More than a century on, a similar crisis of continuity and identity is plaguing another major American Jewish movement, only now it is not the European-born Reform, but the American-born and once dominant Conservative Movement, whose following has plunged since 1990 from nearly 1.5 million to less than a million.
As its spiritual wellspring, the Jewish Theological Seminary, turns 130 this year, and after having lost over the last seven years 95 of its 675 affiliated synagogues, the movement is so perplexed that it is thinking with public-relations experts of changing its name.
Well, though circumstances are very different, the Conservative Movement should seek its new road map in Magnes’s sermon on Passover 1910, and proceed from there to a strategic alliance with Middle Israel.
THE FIRST thing Conservative Judaism must do is change its name to Traditionalist Judaism, and its followers’ adjective to Traditionalists.
Besides being catchy and inclusive, this would well characterize those who feel uncomfortable with Orthodoxy’s rigidity and Reform’s fluidity, but more importantly, it would make millions of the Traditionalists’ cousins in Zion automatically relate to them.
Middle Israelis are by definition traditional.
They are the critical mass here who are not Orthodox, but still frequent synagogues, marry traditionally, circumcise their boys, fast on Yom Kippur, hold a Passover Seder, and in a variety of forms observe Shabbat and the dietary laws.
American Jewry’s Traditionalist Movement would also appeal to the growing number of modern Orthodox Israelis who are embracing feminism and egalitarianism.
They have effectively split Israel’s originally monolithic Orthodoxy, and often feel closer to Conservative Judaism than to Orthodoxy.
Back in the US, Traditionalist Judaism would have to make education its main priority.
The Conservative movement rightly takes pride in its summer camps and day schools. Yet the movement’s 45 Solomon Schechter day schools and their roughly 11,000 student body have shrunken in tandem with the movement’s synagogue membership. Camp Ramah brings together annually 8,000 children, teenagers, and staff in 11 locations from California to Massachusetts, but this experience, while inspiring, lasts only six weeks.
The embattled Conservative Movement is seeking a new dialogue with the young adults it is losing, but its future will be decided by the toddlers in these schools and camps. They must expand. This movement’s center of gravity will have to be shifted from the synagogue to the school.
Two engines can make that happen: spiritually, a new sense of purpose, and logistically, much lower tuitions.
Lower tuitions will have to be a major aim. If affordable, qualitative, and inclusive, Traditionalist education will generate new following.
The sense of purpose will be instilled in two ways: First, Traditionalist education would make its graduates see themselves as a disjointed American Jewry’s glue, feeling at home both at a Reform bat mitzva in Westchester and a Brooklyn rebbe’s Hassidic tish. And secondly, Traditionalist education would build American Jewry’s most bustling bridge to Israel.

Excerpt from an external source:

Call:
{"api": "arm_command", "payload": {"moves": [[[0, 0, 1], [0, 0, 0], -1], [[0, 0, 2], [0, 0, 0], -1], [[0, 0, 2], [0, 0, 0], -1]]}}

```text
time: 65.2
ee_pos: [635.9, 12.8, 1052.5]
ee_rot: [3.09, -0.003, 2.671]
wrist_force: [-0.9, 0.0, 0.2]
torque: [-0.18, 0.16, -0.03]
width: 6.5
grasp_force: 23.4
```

Like Magnes, who scolded the American Jewish elite’s neglect of Jewish education and Hebrew culture, the Traditionalists would set out to spread the study of Hebrew, so that more and more American Jews own the key to their heritage.
At the same time, just as Magnes went to Jerusalem, where he built the Hebrew University, the Traditionalist Movement would make Israel an integral part of a Traditionalist American Jew’s biography.
While here, American Traditionalists will find among Middle Israelis attentiveness to the kind of pragmatism they seek on issues like conversion and intermarriage.
Like many of those the Conservatives have been losing, we too feel Jews are not only those born to Jewish mothers.
Lastly, Traditionalists would be unequivocal about Israel. This would be the main difference between them and Reform.
Religiously, the gaps between Reform and Conservative Judaism have narrowed.
Reform Jews have shed their founders’ anti-traditionalist hostility, and Conservatives now ordain women, update prayers, and accept gays.
When it comes to Zionism, however, Reform does pretty much what Orthodoxy does: it links politics and faith. Orthodoxy makes Greater Israel a tenet of faith, Reform does the same with Peace in our Time.
Middle Israelis reject both religious attitudes, feeling instead that dogma will not help solve the conflict, but it will contaminate faith.
The Traditionalists would deliver this message to a following where it will sound both compelling and urgent, thanks to the American Jews’ new intimacy with the Hebrew tongue, their forebears’ heritage, and the Jewish state.